トンチンカンなことを大真面目に

 さて、本番の日記。
 もしかすると、一昨日のぶんだけになるかも知れない。
 明日から三日連続勤務、しかもすべて超理系で荷物をかついでいかなくてはならないので、早く休まないといけないからだ。

 一昨日の火曜日は、京都府内の某ドラッグストアにて、T製薬製造販売の鉄ドリンク。50mlが三本セット
で648円と、ハイプライスな商品だ。ま、これ一本でほうれんそう二束分の鉄分を含んでいるから、それなりの価値はあるんだけれど(鉄分が不足すると疲れやすくなったり貧血になったりするが、鉄分は食事からはなかなかとりにくい)。
 価値はあるから、本当に必要な人にあたると、
「高いなあ」
 とこぼしながらも、購入して下さる。
 我々マネキンの役目は、大勢の方に試飲を薦め、商品説明をしながら、その「本当に必要な人」をいかに掘り出すかということ。

 とは言え、一昨日の店は無理よ。
 来店される方のほとんどは中高年の主婦で、地域柄か、価格にとても敏感。買い物を積んだカゴの中身を一見しても、それは容易にうかがえた。
 そんな中、販売するのがどんなに大変だったことか。

 わけても、最近のドラッグストアは売上に厳しい。
 我々マネキンにもぐいぐいと圧力をかけてくる。
「ドラッグストアの店長は薬剤師が多い。薬剤師なんて、本来職人やん。販売のしんどさがわかるはずがない」
 と、仕事仲間の一人。
 ふうん。まあ、そうなんだろうか?

 それは、ともかく、一昨日のドラッグストアの店長にはむかついたね。
 T製薬は売上にやかましいメーカーということもあり、必死で販売して15パックを数えた頃、ずかずかとデモをしている私に寄ってきて
「定番に2パック戻されていたよ。買ってくれたお客さんにつけている景品だけとってね。ウチで宣伝販売している人は皆、お客さんが商品を買ったらレジまで案内がてら商品を持っていっているよ。そうして」

 きょとーん。
 あんた、お客さんは他にもいろいろと買い物をするんだよ。そりゃ、数をまとめ買いしてくれたお客様なら持ち歩くのにかさばるし、レジまで運ぶが、三本セット1パック買ってくれたお客様にまでそれをすると嫌みになる。
 お客様にレジで勘定をすませた後にデモ場所まで戻ってきてもらって景品をつける方法もあるが、これまた、難しい。何故って、勘定をすませたら早く出口に向かって帰りたいのが人情。重い荷物持って
わざわざデモ場所までまた足を向けるなんて、面倒だ。
 そもそも購入した商品を定番に戻されることは、他の商品でもよくあること。ある程度は覚悟しておいてよい。

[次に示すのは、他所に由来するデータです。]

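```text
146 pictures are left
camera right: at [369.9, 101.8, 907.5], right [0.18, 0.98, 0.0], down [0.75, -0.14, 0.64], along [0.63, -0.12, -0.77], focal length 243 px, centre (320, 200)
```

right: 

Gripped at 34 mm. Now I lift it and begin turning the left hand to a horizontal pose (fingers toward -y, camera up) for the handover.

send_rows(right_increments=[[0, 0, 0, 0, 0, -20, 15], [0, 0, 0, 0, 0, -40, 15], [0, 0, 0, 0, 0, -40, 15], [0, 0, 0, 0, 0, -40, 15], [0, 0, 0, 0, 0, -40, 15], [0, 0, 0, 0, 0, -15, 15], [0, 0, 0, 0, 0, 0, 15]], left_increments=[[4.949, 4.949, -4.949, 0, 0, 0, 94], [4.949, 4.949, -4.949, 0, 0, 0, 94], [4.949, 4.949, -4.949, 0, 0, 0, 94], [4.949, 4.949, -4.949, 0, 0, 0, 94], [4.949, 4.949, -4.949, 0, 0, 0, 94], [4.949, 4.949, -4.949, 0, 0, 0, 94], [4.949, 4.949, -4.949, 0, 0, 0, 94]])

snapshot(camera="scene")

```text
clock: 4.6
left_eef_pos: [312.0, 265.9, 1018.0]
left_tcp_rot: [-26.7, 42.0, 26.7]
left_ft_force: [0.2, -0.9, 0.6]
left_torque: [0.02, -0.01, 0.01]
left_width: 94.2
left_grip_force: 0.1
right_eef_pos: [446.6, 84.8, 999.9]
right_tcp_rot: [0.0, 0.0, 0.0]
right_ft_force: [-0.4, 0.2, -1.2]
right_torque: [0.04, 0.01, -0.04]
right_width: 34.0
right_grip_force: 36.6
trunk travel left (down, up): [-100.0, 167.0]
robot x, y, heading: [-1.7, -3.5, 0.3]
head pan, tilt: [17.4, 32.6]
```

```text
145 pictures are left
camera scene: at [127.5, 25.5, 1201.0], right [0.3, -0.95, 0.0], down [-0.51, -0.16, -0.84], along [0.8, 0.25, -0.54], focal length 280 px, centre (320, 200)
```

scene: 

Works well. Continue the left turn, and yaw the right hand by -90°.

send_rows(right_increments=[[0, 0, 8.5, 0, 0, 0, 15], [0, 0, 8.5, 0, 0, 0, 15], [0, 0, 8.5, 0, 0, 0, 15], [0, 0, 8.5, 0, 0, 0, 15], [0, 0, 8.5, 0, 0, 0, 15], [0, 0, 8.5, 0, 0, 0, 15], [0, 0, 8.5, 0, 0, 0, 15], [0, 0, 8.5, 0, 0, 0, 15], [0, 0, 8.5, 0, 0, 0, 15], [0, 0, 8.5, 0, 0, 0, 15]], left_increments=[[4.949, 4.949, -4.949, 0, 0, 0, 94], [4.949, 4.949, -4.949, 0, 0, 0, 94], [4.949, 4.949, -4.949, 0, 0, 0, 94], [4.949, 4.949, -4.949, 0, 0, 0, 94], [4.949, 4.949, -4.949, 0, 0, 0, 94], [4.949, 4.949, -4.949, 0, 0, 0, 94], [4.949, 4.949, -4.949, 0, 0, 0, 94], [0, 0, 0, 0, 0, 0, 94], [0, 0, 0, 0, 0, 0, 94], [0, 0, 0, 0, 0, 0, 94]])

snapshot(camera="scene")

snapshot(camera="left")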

 そもそも、返されたのは2パックでしょ。残り13パックは売れたわけでしょ。
 あの高い商品を売る難しさを考えたら、いちいち細かいこと、いいなさんな。
 
 こんなトンチンカンなことを大真面目に言うおっさんがすっかり嫌になり、
「あんたの店なんかにもうけさせてやるものか」
 と、勤労意欲は大幅にダウン。以後は機械的トーク
 売上もストップ。

 でも、二十数分後、ふと想ったのだ。
「トンチンカンなことを大真面目に言うということは、おっさん、そんなに深い意味をこめて言ったの
ではないかも知れないな。販売経験がないから、感じたことを何気なく口にしたのだろう。悪気はない
のかも」。

 またやる気が出てきた。
 売上も上を向いた。
 最終的には17パックをマーク。

 とは言え、ああいうことを言われたのは不愉快で、帰り道、同業者にメールでさんざん愚痴った。
 あの店には二度と行きたくない。

 もっとも、こういう的外れな指令を出す人が珍しくないのが、ドラッグストアなのだ。